**Problem:**
Read the data and repeat it in full, exactly.

**Given data:**
——

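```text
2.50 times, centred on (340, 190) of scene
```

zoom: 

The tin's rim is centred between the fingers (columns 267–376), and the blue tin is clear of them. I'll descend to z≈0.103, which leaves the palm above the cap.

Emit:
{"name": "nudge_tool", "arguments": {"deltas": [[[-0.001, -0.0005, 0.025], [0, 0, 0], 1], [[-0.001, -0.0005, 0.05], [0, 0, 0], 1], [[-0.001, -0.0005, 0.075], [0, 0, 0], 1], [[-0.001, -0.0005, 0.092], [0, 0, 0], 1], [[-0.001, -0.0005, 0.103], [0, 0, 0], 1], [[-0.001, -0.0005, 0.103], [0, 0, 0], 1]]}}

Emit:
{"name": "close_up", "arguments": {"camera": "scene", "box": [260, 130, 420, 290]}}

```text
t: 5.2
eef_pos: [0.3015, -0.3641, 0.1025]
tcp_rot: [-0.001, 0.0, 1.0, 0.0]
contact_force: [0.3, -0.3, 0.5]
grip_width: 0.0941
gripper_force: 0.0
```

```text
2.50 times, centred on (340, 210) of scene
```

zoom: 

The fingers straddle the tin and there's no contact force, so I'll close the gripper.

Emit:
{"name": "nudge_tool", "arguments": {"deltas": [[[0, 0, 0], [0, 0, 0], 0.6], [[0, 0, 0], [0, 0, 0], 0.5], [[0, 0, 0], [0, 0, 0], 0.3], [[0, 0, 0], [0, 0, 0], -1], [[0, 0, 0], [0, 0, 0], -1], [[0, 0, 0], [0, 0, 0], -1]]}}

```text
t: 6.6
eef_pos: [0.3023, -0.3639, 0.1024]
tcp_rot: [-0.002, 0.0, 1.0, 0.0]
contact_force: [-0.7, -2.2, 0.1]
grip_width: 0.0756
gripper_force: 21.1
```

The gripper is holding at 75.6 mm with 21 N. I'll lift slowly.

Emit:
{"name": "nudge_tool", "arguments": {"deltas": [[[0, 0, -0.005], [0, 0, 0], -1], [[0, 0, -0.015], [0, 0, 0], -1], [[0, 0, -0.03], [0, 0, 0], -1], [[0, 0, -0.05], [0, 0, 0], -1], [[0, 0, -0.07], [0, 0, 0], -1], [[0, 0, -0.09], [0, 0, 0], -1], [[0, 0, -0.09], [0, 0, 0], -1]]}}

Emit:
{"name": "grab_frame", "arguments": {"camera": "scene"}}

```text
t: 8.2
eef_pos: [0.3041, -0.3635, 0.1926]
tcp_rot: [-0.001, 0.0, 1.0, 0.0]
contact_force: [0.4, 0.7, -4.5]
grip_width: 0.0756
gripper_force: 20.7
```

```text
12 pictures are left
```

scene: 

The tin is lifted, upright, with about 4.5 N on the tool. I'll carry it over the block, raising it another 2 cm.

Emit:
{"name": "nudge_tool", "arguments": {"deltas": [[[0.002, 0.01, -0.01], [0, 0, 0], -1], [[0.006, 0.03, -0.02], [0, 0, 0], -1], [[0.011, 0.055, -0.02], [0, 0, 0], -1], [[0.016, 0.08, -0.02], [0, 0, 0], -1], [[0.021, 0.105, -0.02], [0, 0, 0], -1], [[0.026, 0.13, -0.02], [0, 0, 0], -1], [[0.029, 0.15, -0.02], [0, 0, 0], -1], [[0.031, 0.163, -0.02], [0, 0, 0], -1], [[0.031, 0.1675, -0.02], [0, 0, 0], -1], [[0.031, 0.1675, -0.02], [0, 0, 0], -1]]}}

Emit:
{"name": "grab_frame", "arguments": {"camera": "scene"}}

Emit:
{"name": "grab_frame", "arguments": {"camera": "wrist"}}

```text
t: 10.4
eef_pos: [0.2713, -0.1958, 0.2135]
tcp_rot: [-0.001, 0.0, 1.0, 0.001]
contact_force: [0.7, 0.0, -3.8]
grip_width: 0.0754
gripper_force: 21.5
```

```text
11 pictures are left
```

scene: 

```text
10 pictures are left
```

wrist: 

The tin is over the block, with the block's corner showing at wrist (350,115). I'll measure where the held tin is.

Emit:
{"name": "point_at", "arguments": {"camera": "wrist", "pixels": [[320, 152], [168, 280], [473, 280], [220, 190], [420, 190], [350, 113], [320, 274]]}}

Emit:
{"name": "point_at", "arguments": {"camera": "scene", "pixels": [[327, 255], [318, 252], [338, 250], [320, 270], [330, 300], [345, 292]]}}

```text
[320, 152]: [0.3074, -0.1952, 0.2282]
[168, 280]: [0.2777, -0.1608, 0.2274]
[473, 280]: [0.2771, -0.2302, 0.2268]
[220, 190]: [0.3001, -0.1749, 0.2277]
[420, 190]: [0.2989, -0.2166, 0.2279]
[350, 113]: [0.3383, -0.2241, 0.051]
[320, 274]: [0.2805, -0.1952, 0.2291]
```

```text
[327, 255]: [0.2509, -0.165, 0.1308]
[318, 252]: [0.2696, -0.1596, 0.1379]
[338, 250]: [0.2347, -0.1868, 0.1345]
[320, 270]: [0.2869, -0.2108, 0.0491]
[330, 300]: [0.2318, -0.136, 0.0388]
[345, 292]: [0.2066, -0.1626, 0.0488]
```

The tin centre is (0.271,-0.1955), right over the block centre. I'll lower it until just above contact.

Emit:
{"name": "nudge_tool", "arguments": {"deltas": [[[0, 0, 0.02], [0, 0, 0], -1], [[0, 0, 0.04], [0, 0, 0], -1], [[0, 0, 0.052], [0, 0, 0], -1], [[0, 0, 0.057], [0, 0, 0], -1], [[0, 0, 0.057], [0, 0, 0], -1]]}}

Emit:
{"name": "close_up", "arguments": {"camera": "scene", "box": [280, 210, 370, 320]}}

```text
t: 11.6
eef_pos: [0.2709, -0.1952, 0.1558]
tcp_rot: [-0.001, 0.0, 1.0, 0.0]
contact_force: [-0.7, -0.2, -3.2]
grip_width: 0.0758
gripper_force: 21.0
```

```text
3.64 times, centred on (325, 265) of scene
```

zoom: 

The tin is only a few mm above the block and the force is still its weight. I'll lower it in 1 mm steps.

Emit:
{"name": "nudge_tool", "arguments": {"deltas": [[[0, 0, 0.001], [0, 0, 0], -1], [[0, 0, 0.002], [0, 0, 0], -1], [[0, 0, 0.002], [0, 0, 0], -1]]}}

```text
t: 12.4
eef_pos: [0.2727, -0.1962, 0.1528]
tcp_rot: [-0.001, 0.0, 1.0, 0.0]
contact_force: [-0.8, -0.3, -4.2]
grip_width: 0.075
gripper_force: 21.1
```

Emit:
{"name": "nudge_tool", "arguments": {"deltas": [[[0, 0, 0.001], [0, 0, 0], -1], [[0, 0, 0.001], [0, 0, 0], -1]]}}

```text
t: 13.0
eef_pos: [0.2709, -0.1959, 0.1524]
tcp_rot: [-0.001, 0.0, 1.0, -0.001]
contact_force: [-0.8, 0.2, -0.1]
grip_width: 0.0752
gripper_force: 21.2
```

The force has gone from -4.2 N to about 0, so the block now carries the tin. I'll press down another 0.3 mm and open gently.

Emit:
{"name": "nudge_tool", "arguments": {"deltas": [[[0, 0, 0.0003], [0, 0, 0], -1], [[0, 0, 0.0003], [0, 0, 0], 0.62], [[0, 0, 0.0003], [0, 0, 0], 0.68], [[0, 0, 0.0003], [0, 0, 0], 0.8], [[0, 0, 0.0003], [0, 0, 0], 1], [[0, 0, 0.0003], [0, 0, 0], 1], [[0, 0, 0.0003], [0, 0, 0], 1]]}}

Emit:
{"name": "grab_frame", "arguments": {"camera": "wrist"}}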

——

**Result for this exercise:**
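```text
2.50 times, centred on (340, 190) of scene
```

zoom: 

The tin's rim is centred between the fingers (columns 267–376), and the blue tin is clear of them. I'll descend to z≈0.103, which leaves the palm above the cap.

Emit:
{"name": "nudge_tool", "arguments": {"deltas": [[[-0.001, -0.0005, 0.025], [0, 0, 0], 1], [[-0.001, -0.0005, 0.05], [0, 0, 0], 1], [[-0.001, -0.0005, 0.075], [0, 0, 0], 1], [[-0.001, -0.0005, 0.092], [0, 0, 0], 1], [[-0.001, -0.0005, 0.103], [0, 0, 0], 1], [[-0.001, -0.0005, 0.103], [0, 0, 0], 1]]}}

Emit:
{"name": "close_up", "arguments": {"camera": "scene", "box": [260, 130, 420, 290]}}

```text
t: 5.2
eef_pos: [0.3015, -0.3641, 0.1025]
tcp_rot: [-0.001, 0.0, 1.0, 0.0]
contact_force: [0.3, -0.3, 0.5]
grip_width: 0.0941
gripper_force: 0.0
```

```text
2.50 times, centred on (340, 210) of scene
```

zoom: 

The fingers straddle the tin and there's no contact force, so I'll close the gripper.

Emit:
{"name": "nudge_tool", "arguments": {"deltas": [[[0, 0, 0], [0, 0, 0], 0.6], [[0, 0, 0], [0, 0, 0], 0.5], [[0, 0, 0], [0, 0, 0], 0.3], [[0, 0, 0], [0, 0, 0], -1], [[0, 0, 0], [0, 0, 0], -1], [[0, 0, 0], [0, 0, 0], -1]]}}

```text
t: 6.6
eef_pos: [0.3023, -0.3639, 0.1024]
tcp_rot: [-0.002, 0.0, 1.0, 0.0]
contact_force: [-0.7, -2.2, 0.1]
grip_width: 0.0756
gripper_force: 21.1
```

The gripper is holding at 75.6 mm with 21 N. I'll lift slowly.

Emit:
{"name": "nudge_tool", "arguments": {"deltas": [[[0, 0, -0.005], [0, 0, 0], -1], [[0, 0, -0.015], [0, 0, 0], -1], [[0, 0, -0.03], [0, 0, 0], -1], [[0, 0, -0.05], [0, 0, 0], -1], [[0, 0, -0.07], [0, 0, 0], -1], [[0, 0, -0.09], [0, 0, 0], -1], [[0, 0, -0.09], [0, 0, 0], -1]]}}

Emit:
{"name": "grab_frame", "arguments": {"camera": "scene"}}

```text
t: 8.2
eef_pos: [0.3041, -0.3635, 0.1926]
tcp_rot: [-0.001, 0.0, 1.0, 0.0]
contact_force: [0.4, 0.7, -4.5]
grip_width: 0.0756
gripper_force: 20.7
```

```text
12 pictures are left
```

scene: 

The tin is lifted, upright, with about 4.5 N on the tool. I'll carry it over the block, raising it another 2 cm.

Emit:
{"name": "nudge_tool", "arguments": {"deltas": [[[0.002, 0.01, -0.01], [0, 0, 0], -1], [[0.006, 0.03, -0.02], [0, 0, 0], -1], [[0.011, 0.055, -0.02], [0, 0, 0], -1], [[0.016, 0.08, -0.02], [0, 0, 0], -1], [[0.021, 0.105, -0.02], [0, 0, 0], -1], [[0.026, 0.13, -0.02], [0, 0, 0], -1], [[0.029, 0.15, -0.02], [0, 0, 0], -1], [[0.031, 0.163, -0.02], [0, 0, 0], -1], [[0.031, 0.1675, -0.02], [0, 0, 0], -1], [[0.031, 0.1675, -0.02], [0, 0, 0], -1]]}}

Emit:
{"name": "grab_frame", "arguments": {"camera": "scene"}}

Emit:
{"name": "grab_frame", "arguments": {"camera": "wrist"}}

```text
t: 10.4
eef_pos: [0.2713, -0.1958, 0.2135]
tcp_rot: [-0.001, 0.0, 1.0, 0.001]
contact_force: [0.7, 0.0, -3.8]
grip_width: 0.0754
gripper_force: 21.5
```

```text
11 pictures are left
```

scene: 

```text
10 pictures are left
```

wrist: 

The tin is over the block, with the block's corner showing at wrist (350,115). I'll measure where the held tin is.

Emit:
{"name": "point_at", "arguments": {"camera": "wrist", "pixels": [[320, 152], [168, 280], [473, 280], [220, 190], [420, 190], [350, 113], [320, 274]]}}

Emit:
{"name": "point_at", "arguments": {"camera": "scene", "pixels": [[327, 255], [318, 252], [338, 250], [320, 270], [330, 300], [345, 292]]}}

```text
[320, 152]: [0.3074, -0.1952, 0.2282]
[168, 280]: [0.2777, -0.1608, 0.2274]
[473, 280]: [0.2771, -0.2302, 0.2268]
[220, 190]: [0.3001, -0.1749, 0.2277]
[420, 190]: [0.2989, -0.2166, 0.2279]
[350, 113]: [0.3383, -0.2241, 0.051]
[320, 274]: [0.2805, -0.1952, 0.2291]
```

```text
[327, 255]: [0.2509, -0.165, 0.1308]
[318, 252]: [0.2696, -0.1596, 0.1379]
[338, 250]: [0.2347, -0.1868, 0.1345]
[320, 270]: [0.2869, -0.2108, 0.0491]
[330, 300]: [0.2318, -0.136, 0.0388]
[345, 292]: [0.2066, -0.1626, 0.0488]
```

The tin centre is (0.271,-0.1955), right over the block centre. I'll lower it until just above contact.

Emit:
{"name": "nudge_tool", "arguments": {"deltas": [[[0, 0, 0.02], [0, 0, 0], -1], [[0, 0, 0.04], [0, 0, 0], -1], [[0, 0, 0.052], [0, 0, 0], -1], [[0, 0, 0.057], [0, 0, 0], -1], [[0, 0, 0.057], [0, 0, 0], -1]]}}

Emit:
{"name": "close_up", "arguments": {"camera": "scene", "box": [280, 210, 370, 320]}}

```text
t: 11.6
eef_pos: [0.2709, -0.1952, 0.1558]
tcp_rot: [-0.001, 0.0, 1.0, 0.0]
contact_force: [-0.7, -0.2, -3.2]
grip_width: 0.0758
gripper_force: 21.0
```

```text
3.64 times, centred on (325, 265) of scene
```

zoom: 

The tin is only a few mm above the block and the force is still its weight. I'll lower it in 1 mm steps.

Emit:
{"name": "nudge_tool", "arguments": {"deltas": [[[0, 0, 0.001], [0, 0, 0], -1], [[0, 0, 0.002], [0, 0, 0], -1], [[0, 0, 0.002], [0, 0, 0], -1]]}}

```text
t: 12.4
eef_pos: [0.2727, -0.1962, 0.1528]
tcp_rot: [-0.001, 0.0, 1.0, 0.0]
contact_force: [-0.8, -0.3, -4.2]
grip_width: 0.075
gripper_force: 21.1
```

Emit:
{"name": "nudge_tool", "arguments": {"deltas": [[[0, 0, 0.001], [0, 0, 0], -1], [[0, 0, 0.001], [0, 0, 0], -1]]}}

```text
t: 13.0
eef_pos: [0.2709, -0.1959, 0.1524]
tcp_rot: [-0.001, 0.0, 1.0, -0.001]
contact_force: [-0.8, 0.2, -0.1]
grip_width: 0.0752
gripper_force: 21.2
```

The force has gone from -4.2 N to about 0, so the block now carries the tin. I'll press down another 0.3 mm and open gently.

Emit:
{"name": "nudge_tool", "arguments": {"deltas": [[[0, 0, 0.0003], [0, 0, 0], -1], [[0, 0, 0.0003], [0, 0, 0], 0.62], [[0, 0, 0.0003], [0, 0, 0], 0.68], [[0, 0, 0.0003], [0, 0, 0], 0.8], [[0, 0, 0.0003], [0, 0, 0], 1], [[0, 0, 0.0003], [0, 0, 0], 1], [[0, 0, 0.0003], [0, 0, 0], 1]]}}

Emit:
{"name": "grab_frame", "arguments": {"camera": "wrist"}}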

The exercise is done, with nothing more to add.